[EXCERPT]
>>>>
L'humanité est une, parce
que Dieu, son Créateur, est Un. Tous les hommes ont la même
origine et sont créés pour la
même fin.
« C'est Lui qui
vous a créés d'un seul être »... (VII,189; IV,1; XXXIX,6)
c)La troisième révélation du message,
après la transcendance et la communauté, c'est la
responsabilité.
L'Islam est le contraire du
fatalisme et de la résignation.
Il est un appel constant à la
résistance à toute oppression parce qu'il exclut toute autre
soumission que la soumission à la
volonté de Dieu et rend l'homme responsable de
l'accomplissement de l'ordre
divin sur la terre.
Toute chose, dans la nature, est
soumise à la loi de Dieu, est « muslim » (c'est à dire
« soumise à Dieu »): une pierre
dans sa chute, un arbre dans sa croissance, un animal dans ses
instincts, sont « soumis » à la
loi de Dieu. « Notre Seigneur est Celui qui a donné à chaque chose sa forme
et sa loi, et qui l'a guidée jusqu'à son plein accomplissement ».
(LXXXXVII,1-3)
L'homme seul a le privilège
redoutable de désobéir: « Nous avons proposé ce mandat
(alama'nah, de
la foi, de la liberté, donc de la responsabilité;R.G) aux cieux, à la terre, et
aux
montagnes. Tous
ont refusé de l'assumer; tous ont tremblé de le recevoir. Seul l'homme a
accepté de s'en charger, mais il est injuste et ignorant. » (XXXIII,72)
S'il devient « musulman », c'est
à dire s'il répond inconditionnellement à l'appel de Dieu,
selon l'exemple d'Abraham le «
Père de la foi » (XXII,78) par son acceptation de la guidance de Dieu et
par son suprême sacrifice, il le devient par un acte volontaire, libre,
responsable. C'est pourquoi Dieu fait devant lui s'incliner les Anges (II,34),
qui eux, n'ont pas le pouvoir de désobéir.
<<<<
[GIVEN PROBLEM] Write out the excerpt from "Il est un appel" to "sur la terre.", both included.

[COLLECTED DATA]
>>>>
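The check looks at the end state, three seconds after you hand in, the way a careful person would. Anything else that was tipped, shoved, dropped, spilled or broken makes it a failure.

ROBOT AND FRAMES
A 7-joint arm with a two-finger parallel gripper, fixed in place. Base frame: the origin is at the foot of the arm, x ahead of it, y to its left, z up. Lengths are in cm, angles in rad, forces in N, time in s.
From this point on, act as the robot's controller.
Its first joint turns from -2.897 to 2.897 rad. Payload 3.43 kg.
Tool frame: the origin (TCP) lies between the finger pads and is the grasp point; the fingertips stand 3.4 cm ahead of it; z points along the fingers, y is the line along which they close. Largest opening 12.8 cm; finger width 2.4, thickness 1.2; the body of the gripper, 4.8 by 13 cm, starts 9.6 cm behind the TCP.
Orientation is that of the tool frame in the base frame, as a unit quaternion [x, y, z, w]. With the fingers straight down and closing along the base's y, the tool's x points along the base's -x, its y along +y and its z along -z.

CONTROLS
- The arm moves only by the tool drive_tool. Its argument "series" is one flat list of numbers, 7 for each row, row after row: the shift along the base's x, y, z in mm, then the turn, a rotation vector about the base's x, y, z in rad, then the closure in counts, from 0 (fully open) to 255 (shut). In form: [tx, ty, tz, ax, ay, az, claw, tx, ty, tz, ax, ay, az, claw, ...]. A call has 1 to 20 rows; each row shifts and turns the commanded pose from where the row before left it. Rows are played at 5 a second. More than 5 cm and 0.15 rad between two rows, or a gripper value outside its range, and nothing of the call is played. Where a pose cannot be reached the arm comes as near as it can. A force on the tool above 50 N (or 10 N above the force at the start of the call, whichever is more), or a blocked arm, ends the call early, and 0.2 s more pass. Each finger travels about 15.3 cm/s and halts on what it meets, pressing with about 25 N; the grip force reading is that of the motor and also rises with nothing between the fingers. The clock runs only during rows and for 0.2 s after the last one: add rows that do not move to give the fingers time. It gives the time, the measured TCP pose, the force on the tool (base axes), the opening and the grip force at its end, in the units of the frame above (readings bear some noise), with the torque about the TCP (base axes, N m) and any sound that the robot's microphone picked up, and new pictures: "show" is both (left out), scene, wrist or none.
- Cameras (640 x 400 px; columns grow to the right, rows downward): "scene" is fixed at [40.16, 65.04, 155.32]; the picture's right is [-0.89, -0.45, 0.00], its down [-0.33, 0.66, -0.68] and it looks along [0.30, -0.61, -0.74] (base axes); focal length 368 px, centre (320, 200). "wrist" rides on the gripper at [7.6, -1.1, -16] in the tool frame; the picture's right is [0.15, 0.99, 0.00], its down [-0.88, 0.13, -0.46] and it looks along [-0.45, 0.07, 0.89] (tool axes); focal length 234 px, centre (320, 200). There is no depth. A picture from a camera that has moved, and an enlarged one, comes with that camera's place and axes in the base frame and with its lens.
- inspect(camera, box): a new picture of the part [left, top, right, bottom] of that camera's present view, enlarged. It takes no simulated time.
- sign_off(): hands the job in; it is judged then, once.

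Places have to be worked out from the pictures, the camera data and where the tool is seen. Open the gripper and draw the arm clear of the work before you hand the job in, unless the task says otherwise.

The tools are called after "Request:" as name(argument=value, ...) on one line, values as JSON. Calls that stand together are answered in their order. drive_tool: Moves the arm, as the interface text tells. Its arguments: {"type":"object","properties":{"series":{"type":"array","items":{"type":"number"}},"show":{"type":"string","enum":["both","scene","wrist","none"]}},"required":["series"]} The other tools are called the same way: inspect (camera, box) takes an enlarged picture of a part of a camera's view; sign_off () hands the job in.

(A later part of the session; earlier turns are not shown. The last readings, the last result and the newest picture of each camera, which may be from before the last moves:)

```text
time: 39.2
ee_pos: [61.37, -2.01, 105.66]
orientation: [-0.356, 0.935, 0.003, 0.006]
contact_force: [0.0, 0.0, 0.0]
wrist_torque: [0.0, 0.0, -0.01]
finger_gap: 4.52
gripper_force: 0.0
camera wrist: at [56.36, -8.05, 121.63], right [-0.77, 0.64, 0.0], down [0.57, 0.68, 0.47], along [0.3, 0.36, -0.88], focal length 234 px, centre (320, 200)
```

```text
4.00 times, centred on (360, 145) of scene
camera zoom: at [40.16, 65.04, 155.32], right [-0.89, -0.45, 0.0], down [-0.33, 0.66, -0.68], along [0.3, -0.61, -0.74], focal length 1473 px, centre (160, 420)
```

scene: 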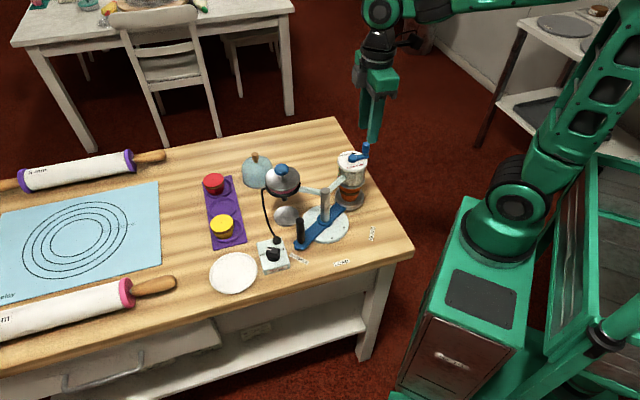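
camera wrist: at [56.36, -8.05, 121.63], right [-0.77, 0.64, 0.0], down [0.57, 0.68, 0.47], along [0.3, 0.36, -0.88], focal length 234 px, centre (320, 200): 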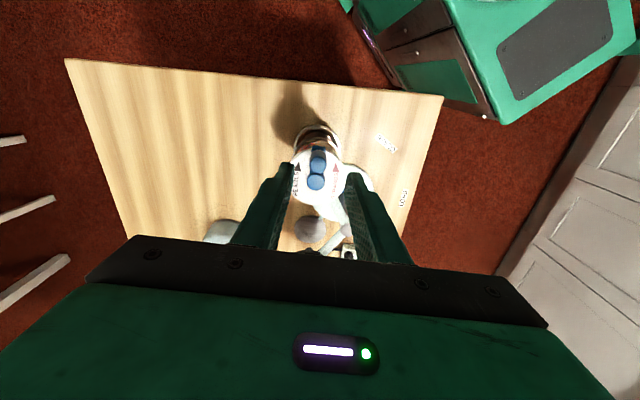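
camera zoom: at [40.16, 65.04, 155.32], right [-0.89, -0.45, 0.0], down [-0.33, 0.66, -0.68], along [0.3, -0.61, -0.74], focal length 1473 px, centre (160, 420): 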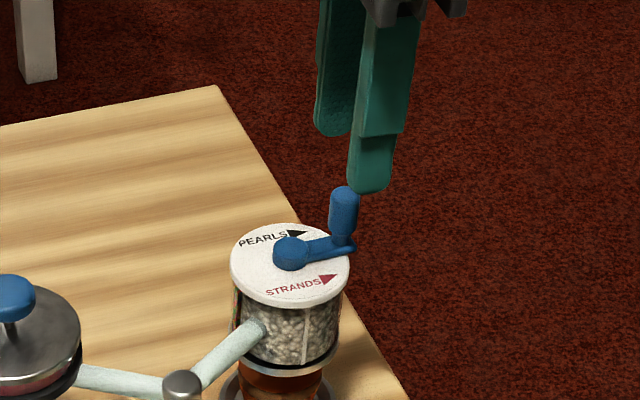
<<<<
[PROBLEM SOLUTION]
Il est un appel constant à la
résistance à toute oppression parce qu'il exclut toute autre
soumission que la soumission à la
volonté de Dieu et rend l'homme responsable de
l'accomplissement de l'ordre
divin sur la terre.